▶ _SELECTED TEXT_
-=-=-

Rodriguez and Camacho [30] and Miles et al. [11], identified technology, as a factor reflecting companies’ orientation towards product innovation. According to Corrocher et al. [6] is technology adoption non-interactive source of knowledge explained by the (ICT) technologies used in service production/delivery process. The development of technology has implications, which concerns with the modes and timing of production and delivery of some types of services much more possible and easier. This process can introduce some distance between service development and utilization. It could create the geographical reach of KIBS and, accordingly, the perception of increasing international pressure on local firms [6]. This group of variables characterizes firms that are at the frontier in terms of adoption and use of new technologies but that are also likely to rely upon external drivers of innovation, such as specialized suppliers of tangible technological inputs.

-=-=-

▶ _DATASET EXCERPT_
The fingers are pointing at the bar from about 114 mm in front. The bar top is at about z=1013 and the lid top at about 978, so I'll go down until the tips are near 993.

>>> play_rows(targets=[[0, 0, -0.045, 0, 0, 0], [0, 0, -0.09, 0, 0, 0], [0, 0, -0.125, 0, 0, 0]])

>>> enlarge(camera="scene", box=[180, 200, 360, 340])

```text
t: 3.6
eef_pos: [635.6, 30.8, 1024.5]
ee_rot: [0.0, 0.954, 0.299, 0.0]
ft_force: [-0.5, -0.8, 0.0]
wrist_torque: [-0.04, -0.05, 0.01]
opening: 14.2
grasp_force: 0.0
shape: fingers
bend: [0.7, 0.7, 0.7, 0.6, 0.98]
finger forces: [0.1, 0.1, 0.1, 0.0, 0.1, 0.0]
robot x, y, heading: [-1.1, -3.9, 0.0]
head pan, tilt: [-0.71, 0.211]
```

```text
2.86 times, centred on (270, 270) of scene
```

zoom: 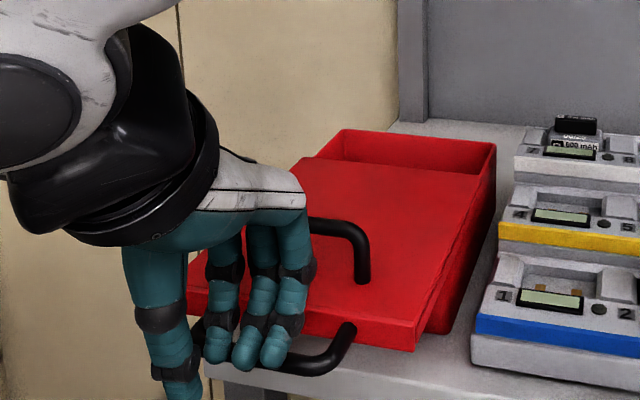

-=-=-

▶ _YOUR OBJECTIVE_
Continue the selected text that opens with "Rodriguez and Camacho".

▶ _WRITTEN RESPONSE_
Technology development emphasizes the newness of the service’s operating/delivery process (i.e., hardware, software) to the company, the technological newness of the service’s delivery process and its subsequent newness to the customer, and the newness of the new service development and marketing process to the company [29]. However, KIBS firms specializing in a service like law or engineering may introduce a completely new service and many of them have developed consultancy offerings—without the use of any new technologies [11]. While professional KIBS are more keen to adopt new technologies, technical KIBS are more focused on moulding them [6]. This theoretical evidence suggests that technology development reflecting companies’ orientation towards product innovation and improvement of service’s operating/delivery process [6,30]. This theoretical evidence suggests that KIBS as a sector is conducive to greater service innovation level based on changes in technology.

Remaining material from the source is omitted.